--- Start of Document ---
Food for Thought - Feasibility of Permanent Remote Work for an Internal Audit Department
When the World Health Organization declared Covid-19 a global pandemic on 11 March 2020, many organisations were forced to have their employees work from home in a bid to reduce the spread of the virus particularly during the Circuit Breaker. While it was difficult to adapt to working remotely initially, many organisations turned to different online platforms such as Zoom and Google Meet and replaced face-to-face meetings with online meetings. Even school lessons, training sessions and conferences were held over similar platforms. Working remotely is now becoming the new norm.
The article “PwC offers U.S. employees full-time remote work” in Reuters reported that “PwC will allow all its 40,000 U.S. client services employees to work virtually and live anywhere they want in perpetuity, making it one of the biggest employers to embrace permanent remote work. The policy is a departure from the accounting industry's rigid attitudes, known for encouraging people to put in late nights at the office. Other major accounting firms, such as Deloitte and KPMG, have also been giving employees more choice to work remotely in the face of the Covid-19 pandemic.”
The “rigid” accounting industry we know, is embracing working remotely. PwC took it to the extreme by allowing its employees to do so permanently. Given that an external audit firm has taken the first step to do so for all its employees, should internal audit departments in corporate firms also do the same?
Given that more and more firms are giving their employees this option to do so, there must be benefits from working remotely. The obvious benefits would appear to be time saved from travelling to and from work and between meetings. Personal transportation costs and employee transportation costs borne by the firm have also reduced. Further, when we were scheduling internal and external meetings back-to-back pre-Covid-19, allowance had to be made for traveling time but now, one can simply dial in and out of meetings instantly. Scheduling of meetings is definitely more effective and efficient now than pre-Covid-19 days. Another benefit that most employees cite from working from home is that they eat out less and spend less on work lunches.
--- End of Document ---
--- Start of Data shown ---
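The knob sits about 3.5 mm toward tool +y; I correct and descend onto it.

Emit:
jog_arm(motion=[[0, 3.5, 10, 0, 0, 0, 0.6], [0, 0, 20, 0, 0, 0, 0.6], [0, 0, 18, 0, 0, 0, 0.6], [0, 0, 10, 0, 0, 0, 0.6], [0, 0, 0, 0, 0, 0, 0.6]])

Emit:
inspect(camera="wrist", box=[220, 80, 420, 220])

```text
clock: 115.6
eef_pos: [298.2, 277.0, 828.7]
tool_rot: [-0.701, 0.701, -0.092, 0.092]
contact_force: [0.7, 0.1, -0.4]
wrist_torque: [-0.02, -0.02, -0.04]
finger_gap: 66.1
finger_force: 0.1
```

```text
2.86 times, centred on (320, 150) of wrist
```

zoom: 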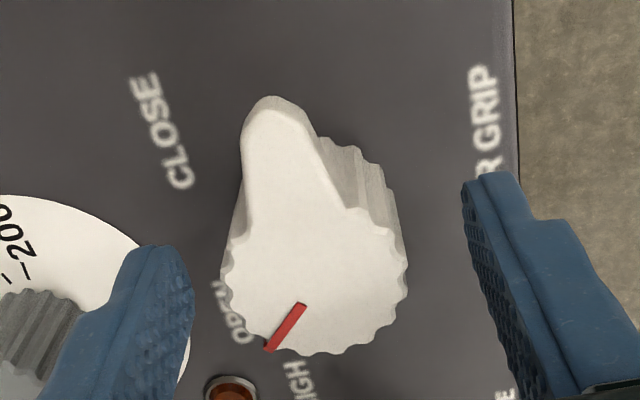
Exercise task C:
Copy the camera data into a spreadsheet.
--- End of Data shown ---
Exercise task A:
Set down the document as it stands from "Given that more" to "on work lunches.", and nothing more.
Exercise task B:
Continue the document from where it stops.

Task answer A:
Given that more and more firms are giving their employees this option to do so, there must be benefits from working remotely. The obvious benefits would appear to be time saved from travelling to and from work and between meetings. Personal transportation costs and employee transportation costs borne by the firm have also reduced. Further, when we were scheduling internal and external meetings back-to-back pre-Covid-19, allowance had to be made for traveling time but now, one can simply dial in and out of meetings instantly. Scheduling of meetings is definitely more effective and efficient now than pre-Covid-19 days. Another benefit that most employees cite from working from home is that they eat out less and spend less on work lunches.

Task answer B:
Just as there are benefits to remote working, there are also costs. Coincidentally, at about the same time PwC made the announcement, there was another article “More than half of workers would rather quit than go back to office” in the Entrepreneur that reported on a recent survey conducted by FlexJobs. The article reported that more than half of the survey participants reported that they experienced burnout during the pandemic, and 39% believe that today, their mental health is worse than in January 2020. This is because “the boundaries of the working day are blurred and employees get the feeling that they are at work all the time…their working day gets longer, while rest and lunch breaks are reduced to a minimum. The consequences of such a work schedule are dramatic: sooner or later, depending on age, energy, and state of health — fatigue takes its toll while productivity drops sharply.”
Hence, should other external audit firms and internal audit departments follow PwC and offer permanent remote work to their employees? Frankly, I have no answer. I work in the education field, and while working from home has its merits, I do miss the in-class interaction with my students and getting to know each and every one of them. There are pros and cons to working remotely. Each firm has to answer the question themselves based on their own costs-benefits analysis.
Koh Wei Chern is an Associate Professor at the Singapore University of Social Sciences and a Governor of The Institute of Internal Auditors Singapore.